Разве что только киновед Александр Шпагин зацепил нерв коллизии, связанной с явлением народу Виктора Цоя в конце 80-х годов прошлого века. Мысль о том, что Цой был одним из первых, кто в своей рок-кочегарке кожей учуял народившийся ветер перемен, кто первым вдохновился им и поплыл по течению тотальной свободы, так и осталась в шоу брошенной, а затем и заболтанной.
Между тем цоевская романтика абсурда: "Три чукотских мудреца
Твердят, твердят мне без конца: "Металл не принесет плода,
Игра не стоит свеч, а результат - труда", Но я Сажаю алюминиевые огурцы, а-а На брезентовом поле", предвещала бунт. По крайней мере, на молодежном уровне. А финал "Ассы" с ритмизированной кричалкой: "Мы ждем перемен" и "Перемен требуют наши сердца", являл эту накопившуюся энергию в потенциальном действии.
К слову, можно и согласиться с недоумевавшими по поводу "remix": зачем и кому сегодня Цой? Бард стал после обрыва жизни легендой. И пусть дальше живет в легенде. И я бы согласился с такой установкой. Да вот, посмотрев на Выборгском кинофестивале картину "Бездельники", в которой звучат ранние песни Цоя (хотя время ее действия - наши дни, хотя ее герои - сверстники сегодняшних молодых героев), передумал.
Вот из этой картины понятно, отчего сегодня Цой отнюдь не объект ностальгии, но субъект, заново и столь же остро чувствующий тупики абсурда нашего времени. Снова пора сажать "алюминиевые огурцы на брезентовом поле". Просто тот Цой пришел дать волю нашим инстинктам в пору единения людских масс. Этот Цой живет и сострадает нам на фоне их разобщения. И оттого теперь, как никогда, актуальны именно его ранние песни о бездельниках. "Нет меня дома целыми днями: Занят бездельем, играю словами Каждое утро снова жизнь свою начинаю И ни черта ни в чем не понимаю". Двадцать лет остались за поворотом, и дети тех детей, что требовали перемен, опять ничего не понимают. Может, им что-то объяснят Николай Сванидзе и Сергей Кургинян в проекте "Исторический процесс".

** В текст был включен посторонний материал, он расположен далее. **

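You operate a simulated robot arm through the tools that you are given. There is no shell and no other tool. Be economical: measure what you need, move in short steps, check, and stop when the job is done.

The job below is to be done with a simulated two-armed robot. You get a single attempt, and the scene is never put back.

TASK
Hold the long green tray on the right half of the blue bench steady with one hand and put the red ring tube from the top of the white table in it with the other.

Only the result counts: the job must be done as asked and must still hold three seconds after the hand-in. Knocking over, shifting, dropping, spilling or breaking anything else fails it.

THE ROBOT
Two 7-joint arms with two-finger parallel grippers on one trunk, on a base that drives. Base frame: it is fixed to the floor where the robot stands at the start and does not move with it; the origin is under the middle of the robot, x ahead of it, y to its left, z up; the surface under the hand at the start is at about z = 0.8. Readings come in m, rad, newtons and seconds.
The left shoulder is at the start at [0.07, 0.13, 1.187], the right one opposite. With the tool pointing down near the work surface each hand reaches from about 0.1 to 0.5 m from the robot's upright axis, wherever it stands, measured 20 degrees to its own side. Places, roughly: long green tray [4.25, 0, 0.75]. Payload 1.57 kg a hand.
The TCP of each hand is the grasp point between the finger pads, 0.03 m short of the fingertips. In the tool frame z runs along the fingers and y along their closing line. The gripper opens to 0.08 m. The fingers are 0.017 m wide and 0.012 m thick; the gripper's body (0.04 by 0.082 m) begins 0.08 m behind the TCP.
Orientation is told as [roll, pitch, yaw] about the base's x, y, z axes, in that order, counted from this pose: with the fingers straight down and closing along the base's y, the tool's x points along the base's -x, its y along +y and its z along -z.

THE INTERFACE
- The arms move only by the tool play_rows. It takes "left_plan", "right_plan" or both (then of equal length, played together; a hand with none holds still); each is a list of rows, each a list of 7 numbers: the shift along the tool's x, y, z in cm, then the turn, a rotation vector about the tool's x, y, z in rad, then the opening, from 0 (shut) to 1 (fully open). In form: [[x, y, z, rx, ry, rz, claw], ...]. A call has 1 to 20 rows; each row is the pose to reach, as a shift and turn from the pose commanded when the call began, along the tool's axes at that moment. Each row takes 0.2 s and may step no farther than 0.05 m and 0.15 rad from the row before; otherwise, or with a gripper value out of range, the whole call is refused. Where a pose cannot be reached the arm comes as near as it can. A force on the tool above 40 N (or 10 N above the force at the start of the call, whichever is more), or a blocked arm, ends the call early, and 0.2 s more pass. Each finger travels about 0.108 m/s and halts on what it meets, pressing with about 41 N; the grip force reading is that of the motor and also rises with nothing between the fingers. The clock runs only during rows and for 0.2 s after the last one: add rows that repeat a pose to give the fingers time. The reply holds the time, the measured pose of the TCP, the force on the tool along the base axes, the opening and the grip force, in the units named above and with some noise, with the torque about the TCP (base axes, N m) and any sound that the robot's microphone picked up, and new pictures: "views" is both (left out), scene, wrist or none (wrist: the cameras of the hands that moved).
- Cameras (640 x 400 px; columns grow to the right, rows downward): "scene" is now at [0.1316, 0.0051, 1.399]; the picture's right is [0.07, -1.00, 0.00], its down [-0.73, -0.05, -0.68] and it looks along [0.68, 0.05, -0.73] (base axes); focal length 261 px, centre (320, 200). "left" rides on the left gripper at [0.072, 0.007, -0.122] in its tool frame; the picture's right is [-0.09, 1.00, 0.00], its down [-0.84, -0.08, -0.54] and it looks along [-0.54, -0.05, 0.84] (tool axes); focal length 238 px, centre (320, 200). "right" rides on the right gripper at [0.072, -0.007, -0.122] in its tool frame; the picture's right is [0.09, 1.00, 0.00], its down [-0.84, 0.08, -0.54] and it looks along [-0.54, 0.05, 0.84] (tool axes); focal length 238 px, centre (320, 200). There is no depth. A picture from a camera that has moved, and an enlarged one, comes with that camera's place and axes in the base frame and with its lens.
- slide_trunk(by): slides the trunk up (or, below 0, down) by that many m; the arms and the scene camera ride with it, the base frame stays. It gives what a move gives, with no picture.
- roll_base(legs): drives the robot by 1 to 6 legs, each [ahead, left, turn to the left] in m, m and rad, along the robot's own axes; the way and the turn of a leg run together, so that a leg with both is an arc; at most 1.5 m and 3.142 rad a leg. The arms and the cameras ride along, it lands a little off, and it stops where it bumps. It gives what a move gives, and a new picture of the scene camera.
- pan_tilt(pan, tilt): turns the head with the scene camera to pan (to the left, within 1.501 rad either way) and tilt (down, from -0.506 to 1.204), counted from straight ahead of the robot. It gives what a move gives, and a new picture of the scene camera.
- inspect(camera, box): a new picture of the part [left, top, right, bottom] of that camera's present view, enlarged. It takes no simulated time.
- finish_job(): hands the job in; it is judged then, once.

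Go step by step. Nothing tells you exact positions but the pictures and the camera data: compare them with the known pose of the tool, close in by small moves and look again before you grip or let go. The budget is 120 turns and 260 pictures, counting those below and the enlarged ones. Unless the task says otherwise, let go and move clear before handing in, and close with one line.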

Сванидзе и Кургинян. Remix
"Исторический процесс", стартовавший на минувшей неделе на канале "Россия" и нов, и вместе с тем недостаточно хорошо забыт. Я имею в виду его первую версию "Суд времени", что шла на Пятом канале еще осенью этого года.
Не стану пока спешить с оценкой этого remix. Пока скажу лишь о направленности и надобности этого шоу. Опыт показал, что история страны - это едва ли не самая востребованная тема широким, но, увы, неглубоким телезрителем. Так мне кажется.
Еще мне кажется, что история - это поле битвы заинтересованных политических сил. Особенно в ситуации предвыборной страды. Только, основываясь на этих двух факторах, можно сделать догадку, что проекту "Исторический процесс" будет обеспечен довольно устойчивый зрительский успех.
Есть еще третий фактор; это процессуальные противники - Николай Сванидзе и Сергей Кургинян. Они получили определенный опыт в проекте "Суд времени" и наверняка преумножат его в новой версии проекта.
Уже "первый блин" подтвердил ожидание того, как станет развертываться дискуссия, независимо от обсуждаемого предмета. В этот раз речь шла о беззаконии в сталинские времена и о "деле Магнитского".
Схема такая: Кургинян готов признать преступления Сталина и не может их не оправдать. Сванидзе не готов их оправдать ни с моральной, ни с исторической точек зрения. Дальше - аргументы.
У Кургиняна главный резон - страна с ракетами и атомными бомбами.
У Сванидзе - миллионы человеческих жизней, перемолотых в репрессиях.
У Кургиняна: а в других странах бывали тоже репрессии и случалось такое же беззаконие.
Тропинки грядущих споров протоптаны, и, возможно, весь наш интерес будет фокусироваться не на публицистических декларациях, а на конкретных документах. Но и они, думаю, не станут истинами в последней дистанции. Ну хотя бы потому, что в телевизоре невозможно убедиться в их достоверности. И тогда опять на первый план выступают харизмы оппонентов и их риторические дарования.
С самого начала надо понять, в чем своеобразие этого противостояния. Оно не между истиной и ложью в первую очередь. Оно - между Мифом и Историей. Это подоплека. А на поверхности будут биться идеологические концепции и политические интересы.